_WRITTEN PROBLEM_
Scan the material that follows. Copy every line containing the word "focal".

■ ■ ■ ■

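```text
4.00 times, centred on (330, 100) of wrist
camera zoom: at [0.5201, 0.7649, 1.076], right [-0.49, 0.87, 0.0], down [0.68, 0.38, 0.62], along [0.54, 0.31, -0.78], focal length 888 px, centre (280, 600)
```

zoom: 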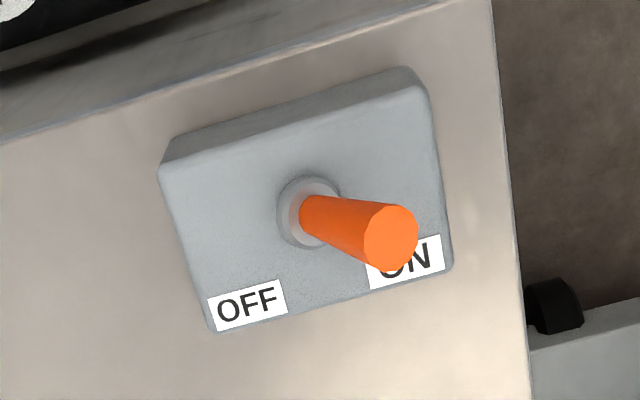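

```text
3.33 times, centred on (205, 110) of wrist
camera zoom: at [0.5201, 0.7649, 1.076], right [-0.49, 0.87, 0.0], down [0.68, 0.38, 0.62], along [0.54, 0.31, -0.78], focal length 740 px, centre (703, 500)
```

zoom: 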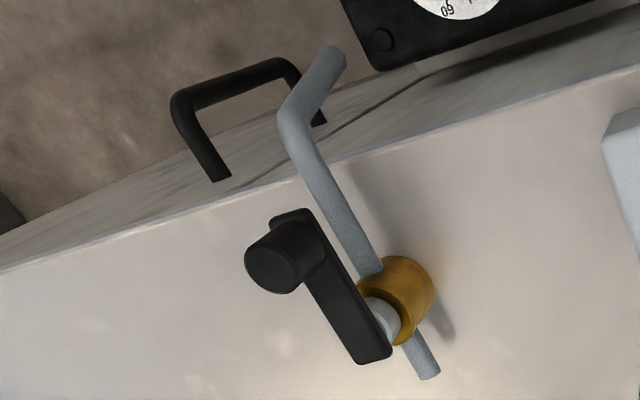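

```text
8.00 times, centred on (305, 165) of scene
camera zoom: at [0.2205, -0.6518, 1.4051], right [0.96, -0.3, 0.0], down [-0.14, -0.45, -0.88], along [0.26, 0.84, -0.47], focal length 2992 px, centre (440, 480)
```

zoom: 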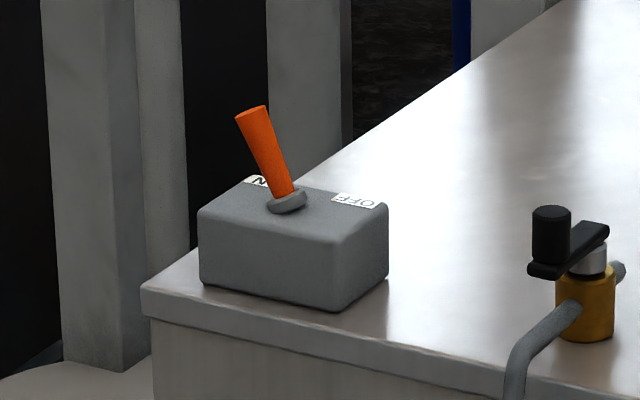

■ ■ ■ ■

_RESPONSE TO THE TASK_
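camera zoom: at [0.5201, 0.7649, 1.076], right [-0.49, 0.87, 0.0], down [0.68, 0.38, 0.62], along [0.54, 0.31, -0.78], focal length 888 px, centre (280, 600)
camera zoom: at [0.5201, 0.7649, 1.076], right [-0.49, 0.87, 0.0], down [0.68, 0.38, 0.62], along [0.54, 0.31, -0.78], focal length 740 px, centre (703, 500)
camera zoom: at [0.2205, -0.6518, 1.4051], right [0.96, -0.3, 0.0], down [-0.14, -0.45, -0.88], along [0.26, 0.84, -0.47], focal length 2992 px, centre (440, 480)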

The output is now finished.